━━ Collected material
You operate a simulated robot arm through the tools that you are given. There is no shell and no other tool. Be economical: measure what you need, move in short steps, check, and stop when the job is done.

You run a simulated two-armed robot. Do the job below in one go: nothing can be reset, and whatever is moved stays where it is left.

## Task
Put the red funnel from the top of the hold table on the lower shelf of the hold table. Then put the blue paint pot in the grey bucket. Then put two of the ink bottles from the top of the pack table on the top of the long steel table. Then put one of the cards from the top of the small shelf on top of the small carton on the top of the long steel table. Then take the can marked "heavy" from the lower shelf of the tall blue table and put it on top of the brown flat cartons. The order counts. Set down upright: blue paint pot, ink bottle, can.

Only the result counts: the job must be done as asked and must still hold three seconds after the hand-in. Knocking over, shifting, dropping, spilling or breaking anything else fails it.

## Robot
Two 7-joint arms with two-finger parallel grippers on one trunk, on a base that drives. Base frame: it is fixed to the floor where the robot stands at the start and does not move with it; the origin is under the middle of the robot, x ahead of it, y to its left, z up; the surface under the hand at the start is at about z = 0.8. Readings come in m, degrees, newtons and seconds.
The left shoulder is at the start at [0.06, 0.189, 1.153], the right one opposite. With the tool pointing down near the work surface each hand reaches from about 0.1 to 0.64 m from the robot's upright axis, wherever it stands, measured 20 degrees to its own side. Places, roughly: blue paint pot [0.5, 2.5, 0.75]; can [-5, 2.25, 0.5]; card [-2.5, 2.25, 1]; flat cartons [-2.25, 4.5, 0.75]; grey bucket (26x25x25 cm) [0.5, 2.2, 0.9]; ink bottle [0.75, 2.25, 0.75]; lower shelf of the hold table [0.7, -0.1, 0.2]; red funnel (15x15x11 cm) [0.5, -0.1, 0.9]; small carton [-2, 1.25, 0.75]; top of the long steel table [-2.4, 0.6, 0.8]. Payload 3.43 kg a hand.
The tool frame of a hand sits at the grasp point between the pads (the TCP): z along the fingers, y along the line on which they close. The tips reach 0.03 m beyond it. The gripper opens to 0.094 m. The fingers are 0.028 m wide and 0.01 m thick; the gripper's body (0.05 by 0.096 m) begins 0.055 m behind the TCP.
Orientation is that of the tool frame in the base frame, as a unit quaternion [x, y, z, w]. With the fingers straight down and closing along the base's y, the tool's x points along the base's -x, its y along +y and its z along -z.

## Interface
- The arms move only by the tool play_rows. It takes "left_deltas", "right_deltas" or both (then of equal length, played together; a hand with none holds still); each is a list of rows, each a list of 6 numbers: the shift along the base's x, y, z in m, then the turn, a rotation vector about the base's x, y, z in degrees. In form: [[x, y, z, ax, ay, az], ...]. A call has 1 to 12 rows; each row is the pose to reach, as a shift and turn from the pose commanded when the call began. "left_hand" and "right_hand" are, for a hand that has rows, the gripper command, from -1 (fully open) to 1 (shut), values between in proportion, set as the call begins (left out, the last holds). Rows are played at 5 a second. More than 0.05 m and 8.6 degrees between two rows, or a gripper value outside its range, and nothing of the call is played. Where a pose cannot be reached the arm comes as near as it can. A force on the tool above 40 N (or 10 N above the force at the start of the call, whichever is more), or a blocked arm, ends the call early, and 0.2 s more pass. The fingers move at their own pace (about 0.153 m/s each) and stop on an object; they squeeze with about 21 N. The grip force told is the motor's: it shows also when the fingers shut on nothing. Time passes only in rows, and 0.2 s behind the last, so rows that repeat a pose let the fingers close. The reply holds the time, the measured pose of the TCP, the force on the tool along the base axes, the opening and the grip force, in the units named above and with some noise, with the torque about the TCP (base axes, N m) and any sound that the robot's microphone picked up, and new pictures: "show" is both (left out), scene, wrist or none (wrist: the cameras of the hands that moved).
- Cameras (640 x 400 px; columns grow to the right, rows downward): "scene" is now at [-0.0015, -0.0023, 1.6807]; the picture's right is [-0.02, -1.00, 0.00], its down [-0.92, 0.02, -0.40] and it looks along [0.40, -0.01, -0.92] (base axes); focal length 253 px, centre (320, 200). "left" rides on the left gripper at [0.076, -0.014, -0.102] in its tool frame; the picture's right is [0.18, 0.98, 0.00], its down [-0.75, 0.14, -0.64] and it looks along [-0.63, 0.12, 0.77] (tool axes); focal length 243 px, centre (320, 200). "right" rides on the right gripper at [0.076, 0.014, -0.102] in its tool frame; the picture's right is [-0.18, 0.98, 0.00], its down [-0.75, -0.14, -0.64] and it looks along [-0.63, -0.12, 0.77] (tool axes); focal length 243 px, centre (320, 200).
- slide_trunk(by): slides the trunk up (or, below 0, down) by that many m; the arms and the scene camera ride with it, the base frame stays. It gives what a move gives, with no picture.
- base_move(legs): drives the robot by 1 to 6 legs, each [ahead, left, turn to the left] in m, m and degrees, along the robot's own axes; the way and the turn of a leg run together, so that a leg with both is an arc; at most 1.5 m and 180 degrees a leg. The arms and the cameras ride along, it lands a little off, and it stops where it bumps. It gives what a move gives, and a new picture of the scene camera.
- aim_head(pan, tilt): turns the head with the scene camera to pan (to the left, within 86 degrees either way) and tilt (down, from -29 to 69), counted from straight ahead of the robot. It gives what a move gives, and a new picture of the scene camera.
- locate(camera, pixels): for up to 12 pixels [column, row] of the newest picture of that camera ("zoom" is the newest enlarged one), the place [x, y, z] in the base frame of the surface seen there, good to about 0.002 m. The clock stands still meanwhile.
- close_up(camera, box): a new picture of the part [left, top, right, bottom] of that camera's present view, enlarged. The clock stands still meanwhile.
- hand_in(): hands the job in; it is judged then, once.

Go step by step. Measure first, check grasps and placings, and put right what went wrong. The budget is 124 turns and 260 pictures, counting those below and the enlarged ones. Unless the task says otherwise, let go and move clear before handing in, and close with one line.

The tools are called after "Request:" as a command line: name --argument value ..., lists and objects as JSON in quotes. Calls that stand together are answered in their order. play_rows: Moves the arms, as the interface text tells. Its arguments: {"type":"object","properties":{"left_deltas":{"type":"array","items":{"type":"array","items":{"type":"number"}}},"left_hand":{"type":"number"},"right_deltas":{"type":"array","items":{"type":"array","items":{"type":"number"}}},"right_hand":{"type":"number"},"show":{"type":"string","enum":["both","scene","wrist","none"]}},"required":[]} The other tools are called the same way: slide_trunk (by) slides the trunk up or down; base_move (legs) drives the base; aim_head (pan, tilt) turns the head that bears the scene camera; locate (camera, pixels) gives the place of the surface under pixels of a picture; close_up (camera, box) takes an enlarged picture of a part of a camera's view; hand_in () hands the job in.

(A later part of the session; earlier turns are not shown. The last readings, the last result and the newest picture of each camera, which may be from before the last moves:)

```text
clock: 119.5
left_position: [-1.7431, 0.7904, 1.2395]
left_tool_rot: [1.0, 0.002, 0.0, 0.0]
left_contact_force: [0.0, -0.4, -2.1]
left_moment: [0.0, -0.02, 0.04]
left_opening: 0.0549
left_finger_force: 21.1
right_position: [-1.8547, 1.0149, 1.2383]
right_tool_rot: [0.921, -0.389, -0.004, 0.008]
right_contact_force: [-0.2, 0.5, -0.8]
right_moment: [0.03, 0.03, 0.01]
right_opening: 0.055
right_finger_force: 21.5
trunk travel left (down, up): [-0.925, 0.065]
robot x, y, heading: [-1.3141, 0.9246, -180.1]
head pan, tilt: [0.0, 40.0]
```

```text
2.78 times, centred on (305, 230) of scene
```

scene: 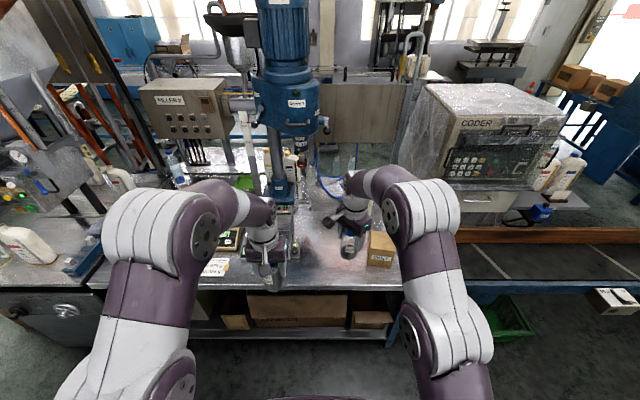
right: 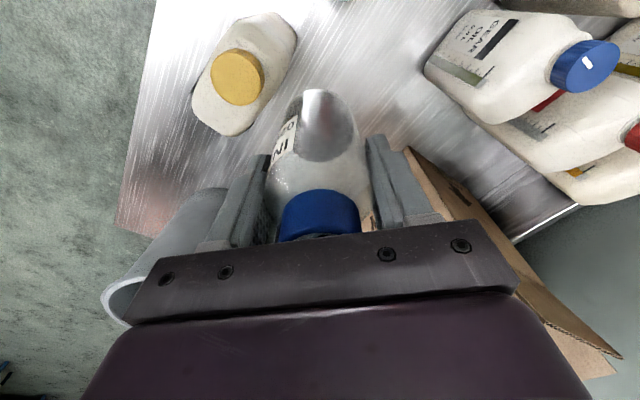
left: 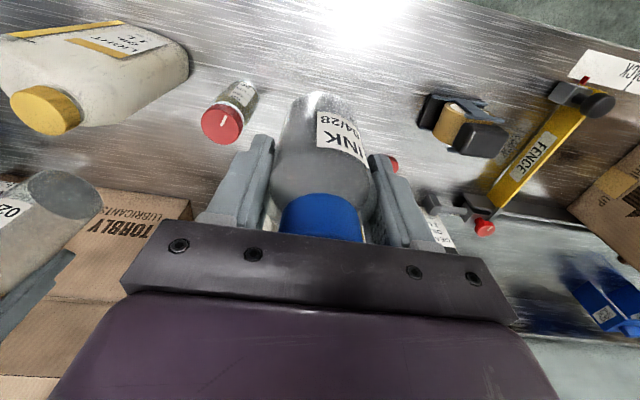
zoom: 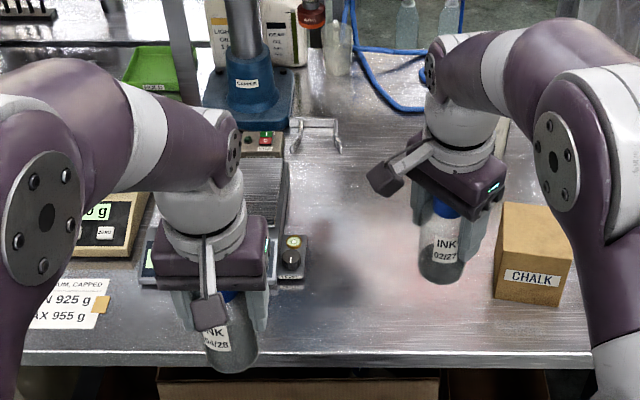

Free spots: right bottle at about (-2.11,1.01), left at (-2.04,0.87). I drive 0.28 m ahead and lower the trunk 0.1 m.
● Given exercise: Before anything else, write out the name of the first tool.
━━━━
● Given exercise: Return all lines containing "paint".

● Expected output:
Put the red funnel from the top of the hold table on the lower shelf of the hold table. Then put the blue paint pot in the grey bucket. Then put two of the ink bottles from the top of the pack table on the top of the long steel table. Then put one of the cards from the top of the small shelf on top of the small carton on the top of the long steel table. Then take the can marked "heavy" from the lower shelf of the tall blue table and put it on top of the brown flat cartons. The order counts. Set down upright: blue paint pot, ink bottle, can.
The left shoulder is at the start at [0.06, 0.189, 1.153], the right one opposite. With the tool pointing down near the work surface each hand reaches from about 0.1 to 0.64 m from the robot's upright axis, wherever it stands, measured 20 degrees to its own side. Places, roughly: blue paint pot [0.5, 2.5, 0.75]; can [-5, 2.25, 0.5]; card [-2.5, 2.25, 1]; flat cartons [-2.25, 4.5, 0.75]; grey bucket (26x25x25 cm) [0.5, 2.2, 0.9]; ink bottle [0.75, 2.25, 0.75]; lower shelf of the hold table [0.7, -0.1, 0.2]; red funnel (15x15x11 cm) [0.5, -0.1, 0.9]; small carton [-2, 1.25, 0.75]; top of the long steel table [-2.4, 0.6, 0.8]. Payload 3.43 kg a hand.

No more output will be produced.